Vous le voyez, une présence française riche et diverse qui témoigne de la vitalité de nos architectes et de leur rayonnement à l’étranger, en dépit d’un contexte économique difficile.
Le thème du pavillon français de cette année interroge une époque. A bien des égards, notre époque est comparable, bien qu’il ne s’agisse pas de reconstruire mais de construire. Construire des logements en particulier, avec des objectifs quantitatifs et des contraintes financières extrêmement élevés.
En tant que ministre de la Culture et de la Communication, je veux réaffirmer la nécessité de prendre en compte également l’enjeu de la qualité architecturale. Contrairement à ce que d’aucuns laissent entendre, recourir à un architecte n’est pas un luxe. Recourir à un architecte, ce n’est pas une norme de plus comme d’autres voudraient nous le faire croire. Recourir à un architecte, c’est s’appuyer sur l’intelligence d’un professionnel formé pour concevoir les espaces de notre vie quotidienne. C’est l’architecture qui constitue un acte de civilisation, pas la construction. La loi de 1977, qui consacre l’intérêt public de l’architecture, est à cet égard très explicite, il faut le rappeler. La qualité architecturale recouvre tous les aspects essentiels à notre cadre de vie : création architecturale, techniques de construction, insertion urbaine et paysagère harmonieuse et, bien sûr, qualité d’usage.
Avec le temps, oui, une architecture bien pensée et bien réalisée peut permettre de faire bien des économies ! Et c’est aussi le gage d’une amélioration durable de notre cadre de vie. La part de rêve que véhicule l'architecture ne s'arrête pas à l’invention ou au geste. Elle devient une réalité si les architectes sont parties prenantes de notre dessein collectif tout au long d’un processus dont l’humain est le sujet principal. C’est bien cet enjeu que le pavillon français de cette année nous invite à voir à travers un regard critique sur l’histoire récente. Je souhaite que cette exposition soit l’occasion d’interroger les acteurs politiques et économiques sur cet enjeu fondamental auquel nous devons, ensemble et avec les architectes, apporter des réponses appropriées.

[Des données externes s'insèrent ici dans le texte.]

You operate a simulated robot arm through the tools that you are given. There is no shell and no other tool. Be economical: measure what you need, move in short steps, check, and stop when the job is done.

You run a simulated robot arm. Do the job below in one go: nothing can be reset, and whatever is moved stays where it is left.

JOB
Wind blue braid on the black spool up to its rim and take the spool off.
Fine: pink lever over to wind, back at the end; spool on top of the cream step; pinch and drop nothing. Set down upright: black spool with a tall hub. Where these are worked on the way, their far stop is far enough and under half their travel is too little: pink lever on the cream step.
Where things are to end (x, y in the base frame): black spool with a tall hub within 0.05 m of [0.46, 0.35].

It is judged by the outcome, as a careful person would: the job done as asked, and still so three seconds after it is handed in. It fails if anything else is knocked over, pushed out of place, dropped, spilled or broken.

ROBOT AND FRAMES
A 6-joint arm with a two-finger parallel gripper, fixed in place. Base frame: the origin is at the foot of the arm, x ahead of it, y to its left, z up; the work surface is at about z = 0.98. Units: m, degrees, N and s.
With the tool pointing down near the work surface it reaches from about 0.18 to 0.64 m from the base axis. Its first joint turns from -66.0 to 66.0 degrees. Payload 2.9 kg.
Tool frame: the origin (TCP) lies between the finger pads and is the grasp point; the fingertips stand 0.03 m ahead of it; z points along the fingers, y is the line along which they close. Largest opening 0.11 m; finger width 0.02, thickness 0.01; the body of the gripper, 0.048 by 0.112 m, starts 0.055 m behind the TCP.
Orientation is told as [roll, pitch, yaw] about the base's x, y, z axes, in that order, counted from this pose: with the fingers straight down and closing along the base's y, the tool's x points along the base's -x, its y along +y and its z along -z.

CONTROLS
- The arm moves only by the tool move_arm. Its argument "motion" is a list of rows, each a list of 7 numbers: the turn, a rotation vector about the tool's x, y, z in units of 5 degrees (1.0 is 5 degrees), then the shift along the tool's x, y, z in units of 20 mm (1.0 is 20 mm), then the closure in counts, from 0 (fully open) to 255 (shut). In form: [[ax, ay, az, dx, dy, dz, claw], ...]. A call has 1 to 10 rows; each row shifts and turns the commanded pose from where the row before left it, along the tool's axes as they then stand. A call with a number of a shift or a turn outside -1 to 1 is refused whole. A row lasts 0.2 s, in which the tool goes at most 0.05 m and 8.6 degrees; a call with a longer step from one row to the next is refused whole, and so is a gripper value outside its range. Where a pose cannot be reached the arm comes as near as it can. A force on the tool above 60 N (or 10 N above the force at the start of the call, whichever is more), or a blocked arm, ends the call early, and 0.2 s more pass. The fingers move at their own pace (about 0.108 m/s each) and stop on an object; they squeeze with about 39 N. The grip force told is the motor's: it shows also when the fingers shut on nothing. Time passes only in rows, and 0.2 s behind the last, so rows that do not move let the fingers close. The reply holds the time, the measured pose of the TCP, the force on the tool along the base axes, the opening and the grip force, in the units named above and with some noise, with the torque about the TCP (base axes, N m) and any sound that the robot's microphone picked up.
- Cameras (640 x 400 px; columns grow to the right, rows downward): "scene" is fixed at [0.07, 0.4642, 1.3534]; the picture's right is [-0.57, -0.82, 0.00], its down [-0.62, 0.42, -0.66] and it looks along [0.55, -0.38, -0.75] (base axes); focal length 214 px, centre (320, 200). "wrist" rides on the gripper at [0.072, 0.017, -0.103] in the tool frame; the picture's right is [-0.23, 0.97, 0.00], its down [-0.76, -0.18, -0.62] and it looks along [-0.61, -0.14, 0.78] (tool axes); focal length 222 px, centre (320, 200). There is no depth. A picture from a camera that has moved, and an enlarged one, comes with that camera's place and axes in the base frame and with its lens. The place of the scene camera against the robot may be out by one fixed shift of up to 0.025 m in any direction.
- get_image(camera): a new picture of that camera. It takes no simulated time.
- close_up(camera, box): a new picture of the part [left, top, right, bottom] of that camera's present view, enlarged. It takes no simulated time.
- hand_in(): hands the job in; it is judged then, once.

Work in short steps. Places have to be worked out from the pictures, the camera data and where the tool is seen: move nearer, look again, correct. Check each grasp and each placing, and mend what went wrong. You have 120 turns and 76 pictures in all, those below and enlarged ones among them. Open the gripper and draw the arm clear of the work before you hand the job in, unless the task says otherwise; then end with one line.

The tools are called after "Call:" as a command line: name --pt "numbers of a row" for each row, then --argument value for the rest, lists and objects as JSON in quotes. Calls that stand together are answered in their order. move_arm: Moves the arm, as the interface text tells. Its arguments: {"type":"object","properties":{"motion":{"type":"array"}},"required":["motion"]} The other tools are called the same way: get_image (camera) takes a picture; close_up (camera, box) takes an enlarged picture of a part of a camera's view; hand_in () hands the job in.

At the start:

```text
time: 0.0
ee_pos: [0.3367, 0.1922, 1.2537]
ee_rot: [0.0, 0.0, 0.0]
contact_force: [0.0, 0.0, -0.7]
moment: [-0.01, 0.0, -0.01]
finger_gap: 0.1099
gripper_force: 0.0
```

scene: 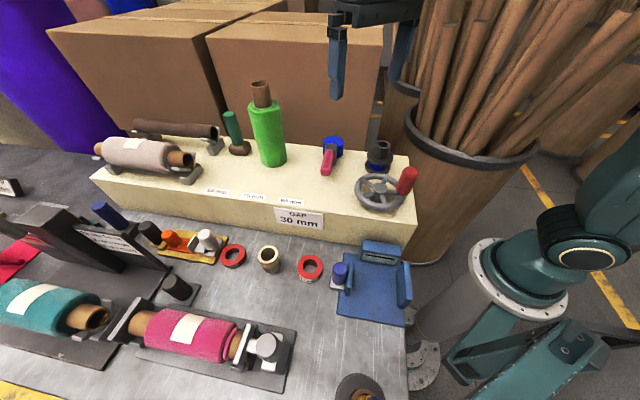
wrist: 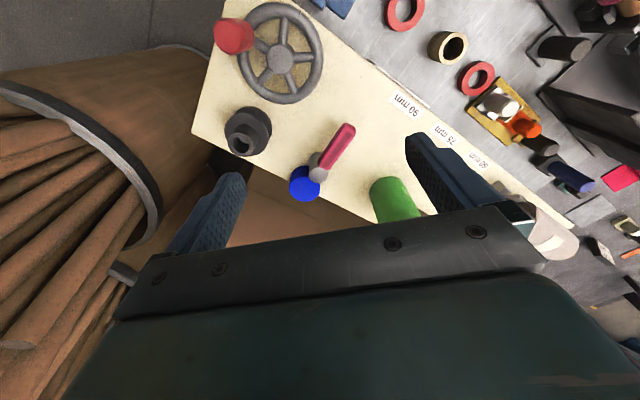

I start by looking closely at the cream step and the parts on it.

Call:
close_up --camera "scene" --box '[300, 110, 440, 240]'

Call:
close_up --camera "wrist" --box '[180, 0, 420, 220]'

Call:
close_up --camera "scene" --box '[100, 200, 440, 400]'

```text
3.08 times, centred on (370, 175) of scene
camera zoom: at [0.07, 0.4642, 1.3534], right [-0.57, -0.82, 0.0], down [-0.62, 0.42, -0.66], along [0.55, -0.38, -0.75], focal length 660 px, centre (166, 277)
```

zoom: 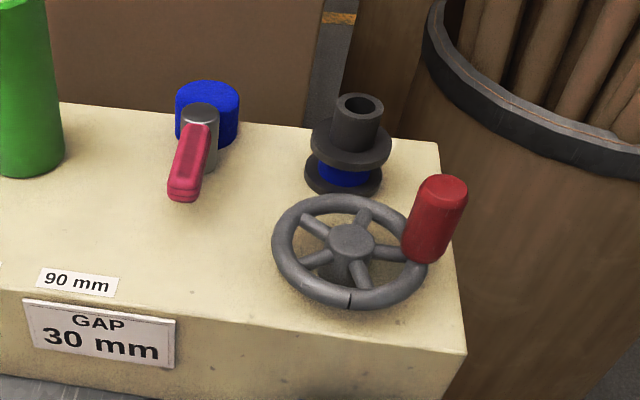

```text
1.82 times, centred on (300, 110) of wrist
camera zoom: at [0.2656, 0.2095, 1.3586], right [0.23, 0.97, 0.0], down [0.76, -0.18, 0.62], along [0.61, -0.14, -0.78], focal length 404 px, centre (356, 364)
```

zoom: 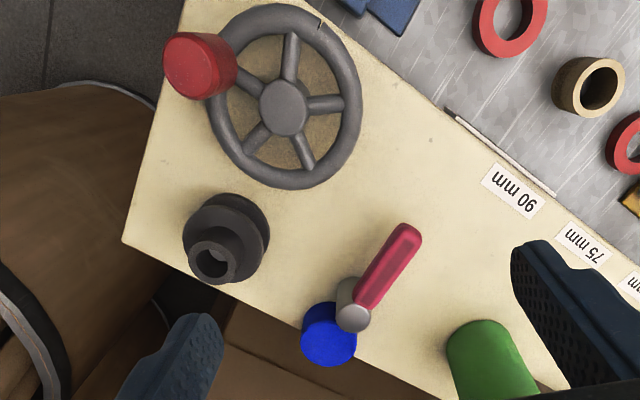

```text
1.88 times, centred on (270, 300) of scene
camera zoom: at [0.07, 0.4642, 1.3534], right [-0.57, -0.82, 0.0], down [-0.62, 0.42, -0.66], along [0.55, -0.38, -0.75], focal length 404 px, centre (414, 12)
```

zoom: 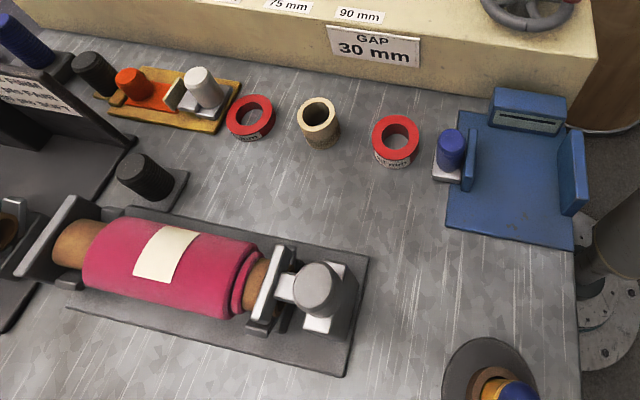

J’aimerais clore ce discours en remerciant très chaleureusement, Jean-Louis Cohen, commissaire du pavillon Français; les partenaires qui nous accompagnent, en particulier le Président de l’Institut Français, Xavier Darcos et ses équipes. Toute ma gratitude à la Cité de l’architecture et du patrimoine, qui a assuré la production déléguée ; le groupe Advent qui réalisera spécialement une visite virtuelle du pavillon français, que vous pourrez voir sur le site de la biennale, et qui permettra un élargissement du rayonnement du pavillon français, en offrant à tous ceux qui ne pourront pas se déplacer, et je pense particulièrement aux étudiants en architecture, la possibilité de s’y promener. Je remercie également les créateurs de lumière Iguzzini, Saint-Gobain et enfin l’INA pour sa participation à l’élaboration du film du pavillon.
Je vous remercie.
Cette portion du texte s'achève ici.